(begin)

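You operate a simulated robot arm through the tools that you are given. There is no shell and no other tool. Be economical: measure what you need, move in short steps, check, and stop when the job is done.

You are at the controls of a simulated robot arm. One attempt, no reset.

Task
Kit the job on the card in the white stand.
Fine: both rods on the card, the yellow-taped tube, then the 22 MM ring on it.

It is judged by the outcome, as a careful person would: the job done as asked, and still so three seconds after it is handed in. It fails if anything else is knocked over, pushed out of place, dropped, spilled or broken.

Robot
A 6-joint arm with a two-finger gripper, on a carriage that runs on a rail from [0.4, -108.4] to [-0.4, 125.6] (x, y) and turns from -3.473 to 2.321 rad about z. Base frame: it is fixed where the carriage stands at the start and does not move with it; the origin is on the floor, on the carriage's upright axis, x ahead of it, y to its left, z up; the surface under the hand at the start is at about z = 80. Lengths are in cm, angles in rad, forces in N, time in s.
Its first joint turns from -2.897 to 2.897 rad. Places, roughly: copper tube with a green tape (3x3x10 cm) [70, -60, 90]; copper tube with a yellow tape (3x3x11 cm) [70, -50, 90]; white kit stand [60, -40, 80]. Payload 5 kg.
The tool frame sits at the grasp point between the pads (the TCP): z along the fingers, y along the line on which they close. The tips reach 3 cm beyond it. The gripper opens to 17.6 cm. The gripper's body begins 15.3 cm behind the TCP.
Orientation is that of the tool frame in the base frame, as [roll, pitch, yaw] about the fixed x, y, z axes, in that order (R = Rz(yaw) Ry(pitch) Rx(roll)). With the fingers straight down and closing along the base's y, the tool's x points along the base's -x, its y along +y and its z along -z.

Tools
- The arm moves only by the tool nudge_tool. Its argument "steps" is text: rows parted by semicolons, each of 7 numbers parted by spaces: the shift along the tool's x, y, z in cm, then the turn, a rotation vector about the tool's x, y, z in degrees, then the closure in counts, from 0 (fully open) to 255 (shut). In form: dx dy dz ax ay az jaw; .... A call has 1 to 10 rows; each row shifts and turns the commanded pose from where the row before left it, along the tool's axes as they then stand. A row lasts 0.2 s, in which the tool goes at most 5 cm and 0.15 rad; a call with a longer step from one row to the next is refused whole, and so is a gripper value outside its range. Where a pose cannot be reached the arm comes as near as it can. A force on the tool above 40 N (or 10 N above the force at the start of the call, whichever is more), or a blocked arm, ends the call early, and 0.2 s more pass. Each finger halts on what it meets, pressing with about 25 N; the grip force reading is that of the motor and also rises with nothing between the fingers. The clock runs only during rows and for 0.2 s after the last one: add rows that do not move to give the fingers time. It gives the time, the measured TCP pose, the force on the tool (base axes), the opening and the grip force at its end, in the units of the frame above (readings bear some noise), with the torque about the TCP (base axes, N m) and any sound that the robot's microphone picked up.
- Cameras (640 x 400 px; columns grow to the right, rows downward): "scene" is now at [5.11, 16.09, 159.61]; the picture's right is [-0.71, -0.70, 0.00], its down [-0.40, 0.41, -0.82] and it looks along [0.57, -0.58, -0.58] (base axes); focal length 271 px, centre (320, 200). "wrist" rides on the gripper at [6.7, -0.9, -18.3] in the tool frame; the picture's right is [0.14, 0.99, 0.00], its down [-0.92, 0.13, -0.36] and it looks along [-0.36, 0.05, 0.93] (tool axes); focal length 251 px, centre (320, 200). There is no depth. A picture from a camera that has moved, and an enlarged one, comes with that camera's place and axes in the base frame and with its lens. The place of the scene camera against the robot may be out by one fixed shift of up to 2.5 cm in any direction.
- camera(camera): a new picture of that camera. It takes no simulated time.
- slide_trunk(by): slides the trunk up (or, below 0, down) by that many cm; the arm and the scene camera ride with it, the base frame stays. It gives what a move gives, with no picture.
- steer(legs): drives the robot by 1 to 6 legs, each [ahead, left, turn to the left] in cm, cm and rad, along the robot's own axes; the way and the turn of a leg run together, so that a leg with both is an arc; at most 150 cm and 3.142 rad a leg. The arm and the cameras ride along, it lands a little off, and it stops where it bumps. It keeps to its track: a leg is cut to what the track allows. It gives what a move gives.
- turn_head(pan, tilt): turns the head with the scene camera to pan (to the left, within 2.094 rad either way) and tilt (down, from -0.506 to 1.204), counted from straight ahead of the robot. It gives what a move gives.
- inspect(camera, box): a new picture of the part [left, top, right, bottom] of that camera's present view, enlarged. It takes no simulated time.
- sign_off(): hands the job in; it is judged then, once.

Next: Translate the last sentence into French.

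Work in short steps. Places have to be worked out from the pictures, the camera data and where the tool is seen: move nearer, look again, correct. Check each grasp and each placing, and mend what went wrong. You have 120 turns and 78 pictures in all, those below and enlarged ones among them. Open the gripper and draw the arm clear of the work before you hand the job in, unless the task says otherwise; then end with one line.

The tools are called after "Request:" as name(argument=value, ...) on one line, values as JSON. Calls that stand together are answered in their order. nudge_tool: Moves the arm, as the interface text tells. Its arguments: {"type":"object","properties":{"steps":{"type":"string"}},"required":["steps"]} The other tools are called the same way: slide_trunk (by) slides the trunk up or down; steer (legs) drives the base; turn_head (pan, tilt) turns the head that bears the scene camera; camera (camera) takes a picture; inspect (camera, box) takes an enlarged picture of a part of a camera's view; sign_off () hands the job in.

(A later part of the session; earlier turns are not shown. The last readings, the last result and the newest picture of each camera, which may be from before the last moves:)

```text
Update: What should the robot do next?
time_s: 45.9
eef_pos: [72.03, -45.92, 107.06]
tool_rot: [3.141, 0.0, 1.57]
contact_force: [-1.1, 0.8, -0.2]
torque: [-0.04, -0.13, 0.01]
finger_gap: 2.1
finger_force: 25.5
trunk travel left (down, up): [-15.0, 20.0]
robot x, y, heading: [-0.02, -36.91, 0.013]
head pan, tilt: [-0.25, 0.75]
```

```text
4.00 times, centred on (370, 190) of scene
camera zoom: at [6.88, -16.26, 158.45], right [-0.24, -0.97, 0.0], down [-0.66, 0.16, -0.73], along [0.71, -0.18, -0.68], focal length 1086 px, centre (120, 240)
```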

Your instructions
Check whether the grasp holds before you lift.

(end)

Your instructions
Tell how many lines hold the string "card", giving the number and nothing else.

Task output
2